DOCUMENT SEGMENT:
"""

What This Invention Does
The patent discloses that clustered methylated genomic DNA can self-assemble into complexes with distinct physical and chemical properties compared with DNA that lacks such clusters. In other words, when the methyl tags bunch together, the DNA starts to behave differently in measurable physical ways, such as how it interacts with surfaces or in solution. The invention provides methods, systems, compositions and kits that take advantage of these properties to detect clustered methylated DNA, including to estimate the likelihood that cancer is present. Because the readout relies on a physical signature rather than full sequencing, it points toward simpler and quicker tests, the kind of approach that fits well with the goal of a liquid biopsy.
Key Features
- Cluster-based biomarker. The marker is the clustering of methyl tags along genomic DNA, a signature linked to cancer.
- Physical-property readout. Detection exploits the distinct physicochemical behaviour of clustered methylated DNA.
- Self-assembly effect. Clustered methylated DNA can form complexes that differ from unclustered DNA.
- Complete toolkit. The claims cover methods, systems, compositions and kits for detection.
- Cancer-likelihood estimation. The approach is aimed at determining the likely presence of cancer.
Who Is Behind It
The applicant is The University of Queensland, a leading Australian research university. The named inventors are Abu Sina, Laura Garcia Carrascosa and Matt Trau, a research group well known for work on rapid cancer-detection technologies. The application is a divisional of an earlier University of Queensland filing.

"""

SHORT EXERCISE:
Your answer is an exact quotation from the document segment: it starts at "- Cancer-likelihood estimation." and ends at "of Queensland filing.".

PROVIDED MATERIAL:

"""

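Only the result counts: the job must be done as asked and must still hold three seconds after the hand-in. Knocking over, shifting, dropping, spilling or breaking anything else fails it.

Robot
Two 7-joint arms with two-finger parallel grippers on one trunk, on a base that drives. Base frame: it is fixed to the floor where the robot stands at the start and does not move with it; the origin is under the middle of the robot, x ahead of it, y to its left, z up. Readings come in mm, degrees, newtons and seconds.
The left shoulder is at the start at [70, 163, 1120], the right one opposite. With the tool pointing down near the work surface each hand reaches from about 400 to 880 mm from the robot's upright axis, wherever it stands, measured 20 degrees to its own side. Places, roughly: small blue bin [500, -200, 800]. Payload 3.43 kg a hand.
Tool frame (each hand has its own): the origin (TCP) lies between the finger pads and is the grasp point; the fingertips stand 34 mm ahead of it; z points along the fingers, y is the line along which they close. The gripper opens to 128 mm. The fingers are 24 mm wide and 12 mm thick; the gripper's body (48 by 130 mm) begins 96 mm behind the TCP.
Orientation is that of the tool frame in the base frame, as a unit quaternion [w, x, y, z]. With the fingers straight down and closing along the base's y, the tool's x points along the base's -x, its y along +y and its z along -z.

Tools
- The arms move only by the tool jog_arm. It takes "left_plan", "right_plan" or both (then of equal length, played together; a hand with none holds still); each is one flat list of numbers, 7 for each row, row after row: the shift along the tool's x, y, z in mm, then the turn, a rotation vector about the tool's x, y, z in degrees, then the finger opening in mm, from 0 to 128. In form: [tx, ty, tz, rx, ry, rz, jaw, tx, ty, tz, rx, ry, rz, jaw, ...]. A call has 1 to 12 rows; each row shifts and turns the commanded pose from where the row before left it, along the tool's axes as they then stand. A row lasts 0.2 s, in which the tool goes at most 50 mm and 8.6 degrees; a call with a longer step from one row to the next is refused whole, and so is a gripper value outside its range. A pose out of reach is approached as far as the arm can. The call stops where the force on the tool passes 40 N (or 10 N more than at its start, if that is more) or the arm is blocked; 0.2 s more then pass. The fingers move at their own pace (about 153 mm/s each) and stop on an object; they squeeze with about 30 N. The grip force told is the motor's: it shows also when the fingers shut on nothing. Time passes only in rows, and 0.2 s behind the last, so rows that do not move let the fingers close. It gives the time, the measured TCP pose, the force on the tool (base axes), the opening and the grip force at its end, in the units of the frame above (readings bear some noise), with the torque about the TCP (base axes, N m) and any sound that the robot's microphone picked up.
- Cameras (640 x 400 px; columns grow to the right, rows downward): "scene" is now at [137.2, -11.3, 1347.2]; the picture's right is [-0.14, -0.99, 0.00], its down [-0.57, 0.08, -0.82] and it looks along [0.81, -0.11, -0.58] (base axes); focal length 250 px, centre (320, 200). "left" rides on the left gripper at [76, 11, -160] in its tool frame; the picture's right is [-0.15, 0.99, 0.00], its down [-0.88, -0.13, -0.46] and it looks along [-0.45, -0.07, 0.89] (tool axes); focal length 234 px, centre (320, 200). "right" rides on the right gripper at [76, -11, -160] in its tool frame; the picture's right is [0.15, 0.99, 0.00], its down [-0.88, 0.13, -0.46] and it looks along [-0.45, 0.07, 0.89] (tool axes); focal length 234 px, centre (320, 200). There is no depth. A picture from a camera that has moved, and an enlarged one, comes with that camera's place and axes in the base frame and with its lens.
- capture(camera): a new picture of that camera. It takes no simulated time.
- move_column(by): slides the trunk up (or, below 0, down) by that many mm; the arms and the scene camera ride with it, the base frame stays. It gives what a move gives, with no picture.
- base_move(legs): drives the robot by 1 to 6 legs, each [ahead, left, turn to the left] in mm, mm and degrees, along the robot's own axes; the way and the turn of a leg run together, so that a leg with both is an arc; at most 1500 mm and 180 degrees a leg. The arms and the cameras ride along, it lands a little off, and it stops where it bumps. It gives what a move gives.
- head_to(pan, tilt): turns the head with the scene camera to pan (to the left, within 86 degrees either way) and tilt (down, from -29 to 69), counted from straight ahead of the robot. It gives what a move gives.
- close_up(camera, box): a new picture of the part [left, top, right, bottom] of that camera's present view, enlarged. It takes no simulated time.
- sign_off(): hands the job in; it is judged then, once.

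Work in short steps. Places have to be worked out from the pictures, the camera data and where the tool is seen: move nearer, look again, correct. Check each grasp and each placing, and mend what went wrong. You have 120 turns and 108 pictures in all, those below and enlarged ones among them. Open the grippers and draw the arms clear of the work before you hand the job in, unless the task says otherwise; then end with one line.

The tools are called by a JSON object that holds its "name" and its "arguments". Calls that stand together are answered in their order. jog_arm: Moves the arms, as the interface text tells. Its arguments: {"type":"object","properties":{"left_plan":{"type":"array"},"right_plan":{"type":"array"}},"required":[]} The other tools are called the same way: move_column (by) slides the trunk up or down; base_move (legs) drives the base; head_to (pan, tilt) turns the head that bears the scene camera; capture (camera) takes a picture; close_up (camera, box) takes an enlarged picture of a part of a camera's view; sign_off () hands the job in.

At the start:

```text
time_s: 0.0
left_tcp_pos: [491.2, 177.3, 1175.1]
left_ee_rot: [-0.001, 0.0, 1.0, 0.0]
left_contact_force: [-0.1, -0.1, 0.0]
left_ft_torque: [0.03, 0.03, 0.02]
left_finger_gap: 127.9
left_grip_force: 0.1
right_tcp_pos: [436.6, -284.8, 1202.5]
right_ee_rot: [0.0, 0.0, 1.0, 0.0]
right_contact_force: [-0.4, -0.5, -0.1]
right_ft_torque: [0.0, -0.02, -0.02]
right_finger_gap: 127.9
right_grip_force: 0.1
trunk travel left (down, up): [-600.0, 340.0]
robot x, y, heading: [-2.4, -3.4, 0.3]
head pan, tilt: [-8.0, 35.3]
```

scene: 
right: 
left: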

"""

WORKED ANSWER:
- Cancer-likelihood estimation. The approach is aimed at determining the likely presence of cancer.
Who Is Behind It
The applicant is The University of Queensland, a leading Australian research university. The named inventors are Abu Sina, Laura Garcia Carrascosa and Matt Trau, a research group well known for work on rapid cancer-detection technologies. The application is a divisional of an earlier University of Queensland filing.